There's no shortage of experts declaring the Website "dead." I've even written articles predicting the demise of the microsite. The idea is the Web is moving to a fluid series of interactions that take place in relevant contexts. Trying to lure people to your Big Corporate Website seems a little old fashioned.
But what will happen to those sites? Agency.com tried something cool interesting with its use of Skittles.com as a way to point to what's already out there on the Web about Skittles, mixing the stuff the brand has produced with consumer stuff on Wikipedia and, most notoriously, Twitter. More often, brands like Axe are turning their sites into a place to point to the distributed experiences they've created elsewhere.
Crispin Porter + Bogusky is preparing a relaunch of Burger King's site that's long overdue. The current site is a monstrosity that would make an ideal example in a Wikipedia entry for "Flashturbation." The new site will remake it into a simple collection of links to the dozens of experiences and pieces of content around the brand. The trick is in the navigation. It uses sliders for users to filter the content based on fun, food and king. Some of the content lives on BK.com; much of it, like Seth McFarland's Cavalcade of Cartoon Comedy, lives elsewhere. As Ana pointed out to me, the beauty of this is the simplicity. It's a small thing but completely fits with the brand positioning to "have it your way."

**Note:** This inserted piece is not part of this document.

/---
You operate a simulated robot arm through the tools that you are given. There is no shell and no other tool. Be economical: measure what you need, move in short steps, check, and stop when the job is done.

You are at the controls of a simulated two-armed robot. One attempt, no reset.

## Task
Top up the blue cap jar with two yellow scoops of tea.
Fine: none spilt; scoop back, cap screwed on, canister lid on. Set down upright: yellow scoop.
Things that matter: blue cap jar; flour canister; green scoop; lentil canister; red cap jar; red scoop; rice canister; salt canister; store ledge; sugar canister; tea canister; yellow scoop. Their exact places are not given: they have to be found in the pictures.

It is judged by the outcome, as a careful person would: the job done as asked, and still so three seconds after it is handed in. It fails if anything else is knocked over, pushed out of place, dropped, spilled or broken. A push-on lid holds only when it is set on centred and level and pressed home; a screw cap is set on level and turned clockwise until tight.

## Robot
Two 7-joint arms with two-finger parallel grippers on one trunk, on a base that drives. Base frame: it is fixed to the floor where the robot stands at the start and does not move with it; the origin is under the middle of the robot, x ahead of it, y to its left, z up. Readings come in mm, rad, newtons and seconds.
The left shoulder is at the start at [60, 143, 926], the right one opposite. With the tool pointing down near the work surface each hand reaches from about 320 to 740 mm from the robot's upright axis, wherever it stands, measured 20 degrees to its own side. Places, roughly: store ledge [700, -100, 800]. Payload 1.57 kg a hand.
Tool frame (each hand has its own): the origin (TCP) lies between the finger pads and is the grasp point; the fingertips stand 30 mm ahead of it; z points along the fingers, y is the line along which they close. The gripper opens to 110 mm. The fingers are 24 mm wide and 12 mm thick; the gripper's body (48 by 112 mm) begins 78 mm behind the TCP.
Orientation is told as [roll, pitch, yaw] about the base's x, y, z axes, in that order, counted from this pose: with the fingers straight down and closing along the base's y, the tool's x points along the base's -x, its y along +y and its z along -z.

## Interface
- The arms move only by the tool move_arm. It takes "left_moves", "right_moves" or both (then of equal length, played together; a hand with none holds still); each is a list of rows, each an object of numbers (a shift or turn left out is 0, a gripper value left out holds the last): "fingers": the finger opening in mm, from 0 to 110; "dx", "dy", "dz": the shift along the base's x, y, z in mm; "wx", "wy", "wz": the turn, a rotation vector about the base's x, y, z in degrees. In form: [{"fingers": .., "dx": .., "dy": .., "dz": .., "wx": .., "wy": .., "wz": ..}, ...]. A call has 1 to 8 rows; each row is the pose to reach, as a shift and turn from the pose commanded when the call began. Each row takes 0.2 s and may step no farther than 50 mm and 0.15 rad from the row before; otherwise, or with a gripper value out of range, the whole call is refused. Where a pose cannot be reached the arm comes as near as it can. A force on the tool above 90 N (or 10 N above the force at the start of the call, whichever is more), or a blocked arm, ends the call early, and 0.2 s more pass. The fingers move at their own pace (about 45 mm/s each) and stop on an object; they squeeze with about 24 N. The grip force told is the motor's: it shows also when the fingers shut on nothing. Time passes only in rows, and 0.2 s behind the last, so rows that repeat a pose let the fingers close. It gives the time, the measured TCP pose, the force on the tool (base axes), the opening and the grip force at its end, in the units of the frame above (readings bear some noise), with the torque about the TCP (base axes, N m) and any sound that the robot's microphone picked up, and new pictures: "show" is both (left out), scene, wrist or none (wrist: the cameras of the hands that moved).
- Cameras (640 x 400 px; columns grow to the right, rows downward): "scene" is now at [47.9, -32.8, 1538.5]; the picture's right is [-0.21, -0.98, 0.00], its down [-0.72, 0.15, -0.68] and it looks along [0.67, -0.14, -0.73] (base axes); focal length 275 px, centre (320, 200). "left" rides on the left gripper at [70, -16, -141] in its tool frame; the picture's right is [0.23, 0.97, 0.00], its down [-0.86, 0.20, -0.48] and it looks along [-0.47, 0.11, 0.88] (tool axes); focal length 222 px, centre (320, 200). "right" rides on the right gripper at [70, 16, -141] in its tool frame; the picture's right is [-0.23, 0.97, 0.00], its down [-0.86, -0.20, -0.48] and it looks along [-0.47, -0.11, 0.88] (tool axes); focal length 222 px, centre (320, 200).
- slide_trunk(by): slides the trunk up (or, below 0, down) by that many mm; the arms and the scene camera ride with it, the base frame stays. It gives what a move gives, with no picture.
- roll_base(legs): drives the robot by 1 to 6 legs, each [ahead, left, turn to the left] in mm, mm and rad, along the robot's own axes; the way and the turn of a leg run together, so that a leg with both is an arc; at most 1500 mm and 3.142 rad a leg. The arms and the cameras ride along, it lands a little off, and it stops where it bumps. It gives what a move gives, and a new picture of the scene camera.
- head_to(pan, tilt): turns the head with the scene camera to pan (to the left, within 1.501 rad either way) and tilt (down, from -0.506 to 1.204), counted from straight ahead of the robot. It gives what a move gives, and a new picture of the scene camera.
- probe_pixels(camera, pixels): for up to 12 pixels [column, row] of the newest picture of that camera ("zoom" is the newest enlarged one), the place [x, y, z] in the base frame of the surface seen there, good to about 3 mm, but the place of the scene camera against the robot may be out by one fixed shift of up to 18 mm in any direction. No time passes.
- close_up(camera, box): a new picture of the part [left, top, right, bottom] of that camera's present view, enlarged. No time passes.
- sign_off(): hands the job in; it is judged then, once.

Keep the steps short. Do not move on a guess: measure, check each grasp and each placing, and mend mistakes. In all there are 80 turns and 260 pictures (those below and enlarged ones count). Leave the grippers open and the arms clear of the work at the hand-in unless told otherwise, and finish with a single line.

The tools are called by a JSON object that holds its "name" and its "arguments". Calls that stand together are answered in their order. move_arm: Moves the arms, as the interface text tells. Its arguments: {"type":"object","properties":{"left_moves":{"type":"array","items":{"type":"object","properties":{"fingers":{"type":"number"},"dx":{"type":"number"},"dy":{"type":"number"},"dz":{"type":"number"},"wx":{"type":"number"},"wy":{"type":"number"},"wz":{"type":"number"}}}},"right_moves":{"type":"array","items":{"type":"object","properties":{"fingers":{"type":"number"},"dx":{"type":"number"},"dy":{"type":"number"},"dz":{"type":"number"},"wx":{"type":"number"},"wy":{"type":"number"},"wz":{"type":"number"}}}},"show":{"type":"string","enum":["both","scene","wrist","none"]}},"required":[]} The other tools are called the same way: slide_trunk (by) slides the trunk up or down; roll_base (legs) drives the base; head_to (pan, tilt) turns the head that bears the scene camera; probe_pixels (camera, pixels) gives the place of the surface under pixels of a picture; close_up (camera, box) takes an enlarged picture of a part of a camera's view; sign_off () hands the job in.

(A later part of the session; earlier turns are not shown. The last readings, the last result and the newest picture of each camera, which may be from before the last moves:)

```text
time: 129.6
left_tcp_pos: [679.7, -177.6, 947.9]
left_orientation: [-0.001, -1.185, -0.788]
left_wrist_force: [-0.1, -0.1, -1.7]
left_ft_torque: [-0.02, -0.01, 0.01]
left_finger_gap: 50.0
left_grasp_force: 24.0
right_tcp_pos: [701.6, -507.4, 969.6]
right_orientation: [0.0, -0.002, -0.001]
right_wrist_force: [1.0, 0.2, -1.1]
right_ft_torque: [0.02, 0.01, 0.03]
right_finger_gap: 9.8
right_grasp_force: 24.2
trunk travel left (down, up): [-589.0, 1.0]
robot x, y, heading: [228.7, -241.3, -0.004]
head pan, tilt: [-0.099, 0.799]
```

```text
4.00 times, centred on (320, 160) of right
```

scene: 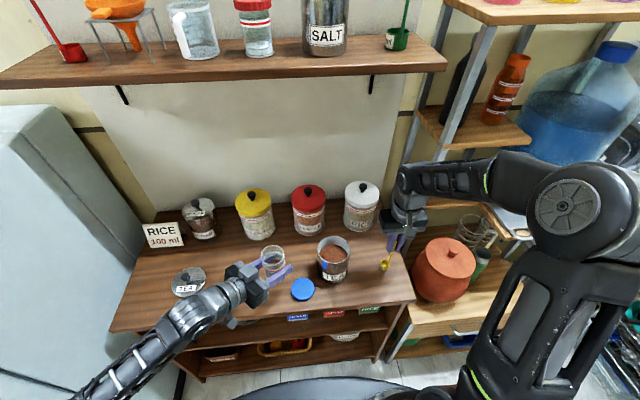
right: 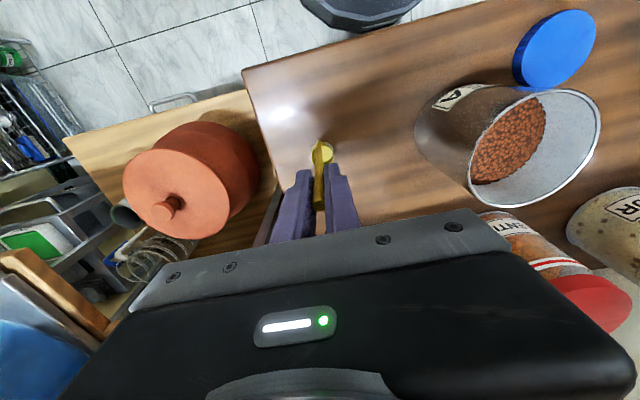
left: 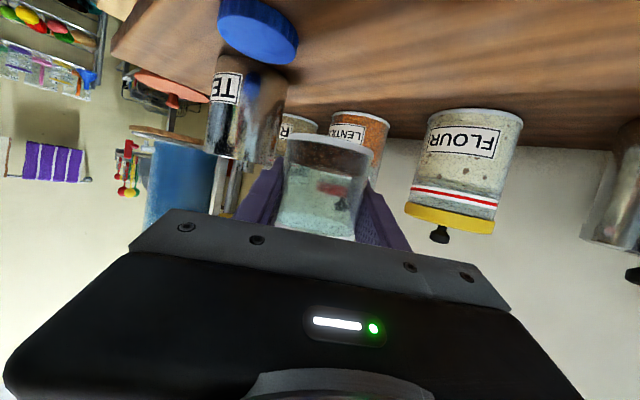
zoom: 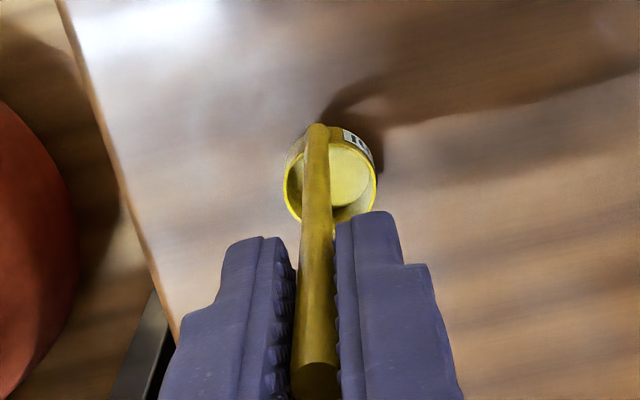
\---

There will always be a need for 'websites' though people like Joe Jaffe and Steve Rubel continually declare them dead.
http://weareorganizedchaos.com/index.php/2009/05/05/joe-jaffe-and-steve-rubel-are-wrong-the-website-is-not-deadjust-evolving/
Posted by: Matt | July 07, 2009 at 16:11
Hi Brian,
Your previous post and a few others themed around the demise of the microsite have had me thinking about the same thing.
I've used the same examples and a few additional ones in this post on brand presence strategy in the social web era:
http://geoffnorthcott.com/blog/2009/06/brand-presence-strategy-in-the-social-web-era/
It doesn't seem like there will be one strategy for everyone, but syndication, aggregation and redirection to social spaces are the key themes emerging, with a range of options available depending on your level of commitment to social spaces and how much of a web presence your brand really needs.
Cheers,
Geoff
Posted by: Geoff | July 08, 2009 at 05:44
Keep in mind Agency.com's Skittles site was a direct rip of http://www.modernista.com/
Reasonably well done but lacking originality.
It can be very difficult to pursue a distributed content strategy for corporates as their culture is so often about control, micro-management, minutiae, arbitrary decision making committees and painstaking approval processes. They're too slow and cautious to participate in this space in any genuine way.